An AI Perspective You Haven't Heard Yet
It's an analogy we've touched on before, but for us, AI really is a McDonald's and steak comparison. Both exist and both serve their purposes.
Scenario: it's midnight, on a Thursday, and you just came back from seeing your favourite artist in concert, and the kids are asleep at home, and it's your one night you've had out in forever. Chances are you're getting drive-thru McDonalds and enjoying it in your car, like the champion that you are.
For the time and context, that makes total sense.
Another scenario: it's mid-June and you're about to meet your partner's father for the first time, and he's coming over to your house. He likes doing real dad shit, like golf, working on restoring vintage vehicles in his spare time, and whiskey. You're fortunate enough to have a backyard and a grill and it happens to be a weekend, and you're responsible for making dinner. Are you going and getting McDonalds? No. You're making a nice strip streak for everyone.

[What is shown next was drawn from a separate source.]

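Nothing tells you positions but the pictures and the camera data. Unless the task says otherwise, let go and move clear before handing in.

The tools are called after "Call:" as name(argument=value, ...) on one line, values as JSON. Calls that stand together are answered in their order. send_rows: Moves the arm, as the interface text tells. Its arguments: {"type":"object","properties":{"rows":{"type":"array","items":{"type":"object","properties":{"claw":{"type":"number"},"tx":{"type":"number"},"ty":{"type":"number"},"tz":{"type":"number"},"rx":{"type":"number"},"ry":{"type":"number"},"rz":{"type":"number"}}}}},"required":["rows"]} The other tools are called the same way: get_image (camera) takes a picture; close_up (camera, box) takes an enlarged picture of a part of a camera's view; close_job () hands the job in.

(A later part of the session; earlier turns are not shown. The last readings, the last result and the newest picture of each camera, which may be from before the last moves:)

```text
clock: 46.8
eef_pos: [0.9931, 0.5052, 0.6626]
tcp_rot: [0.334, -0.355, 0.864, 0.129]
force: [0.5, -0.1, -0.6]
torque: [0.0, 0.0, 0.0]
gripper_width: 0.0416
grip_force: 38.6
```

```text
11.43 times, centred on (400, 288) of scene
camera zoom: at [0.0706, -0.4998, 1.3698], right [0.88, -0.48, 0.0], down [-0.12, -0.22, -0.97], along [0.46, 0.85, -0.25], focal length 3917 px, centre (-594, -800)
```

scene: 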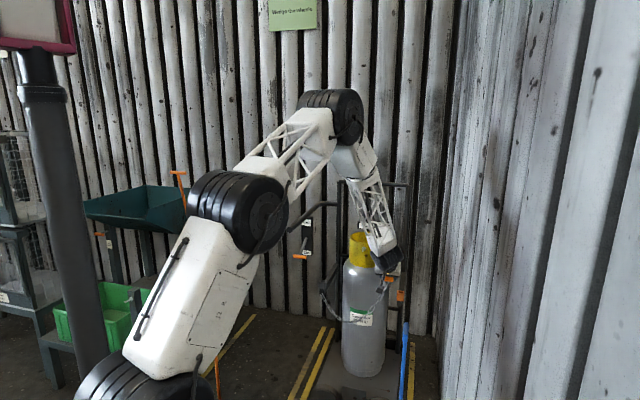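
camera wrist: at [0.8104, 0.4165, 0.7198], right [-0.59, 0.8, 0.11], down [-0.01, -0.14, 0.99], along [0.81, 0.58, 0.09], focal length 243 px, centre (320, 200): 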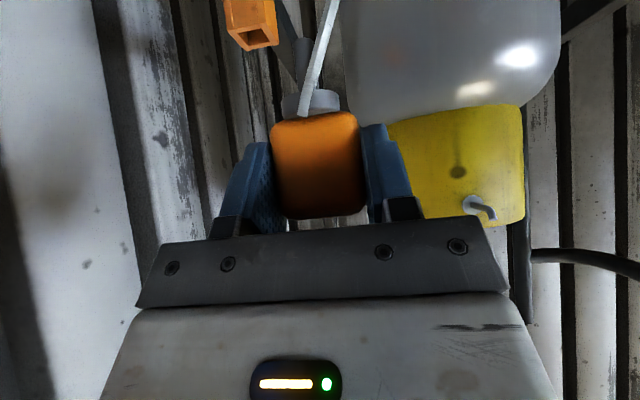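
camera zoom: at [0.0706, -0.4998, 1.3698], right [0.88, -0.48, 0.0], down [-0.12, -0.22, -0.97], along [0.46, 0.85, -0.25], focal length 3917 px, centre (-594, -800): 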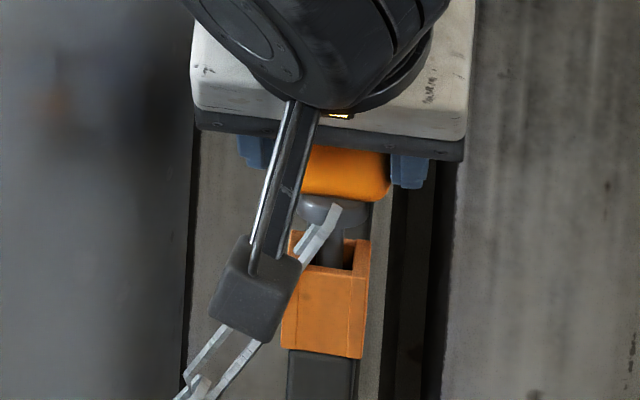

For the time and context, that makes total sense.
"Some people prefer McDonald's and some people prefer steak."
There's a lot of conversation about AI – especially from the perspective of design agencies – and rightfully so. Some agencies are using AI to make their own tools; some are using it entirely for their creative and operational processes; some are rejecting the usage of AI entirely.
From what we've seen, as an average, AI creative generally doesn't perform well, look great, and above all, feel ethically good to use – and not just because it's drawing from other artists' work, but also because the quality just doesn't cut it.
Especially for motion and 3D work. We spend a lot of our time in Rive, After Effects, Cavalry, Blender and C4D; any AI tool we've seen, from Higgsfield to MidJourney, just can't cut it when it comes to high quality 3D work. The level of control over easing, transitions, lighting, and environment just isn't there.
If anything, using AI streamline project management, processes and operations at any agency seems like the move. Anything else just feels a little boring. Plus, AI is drawing off of existing data to create something that is prompted; creativity is about interpreting the past to create something new.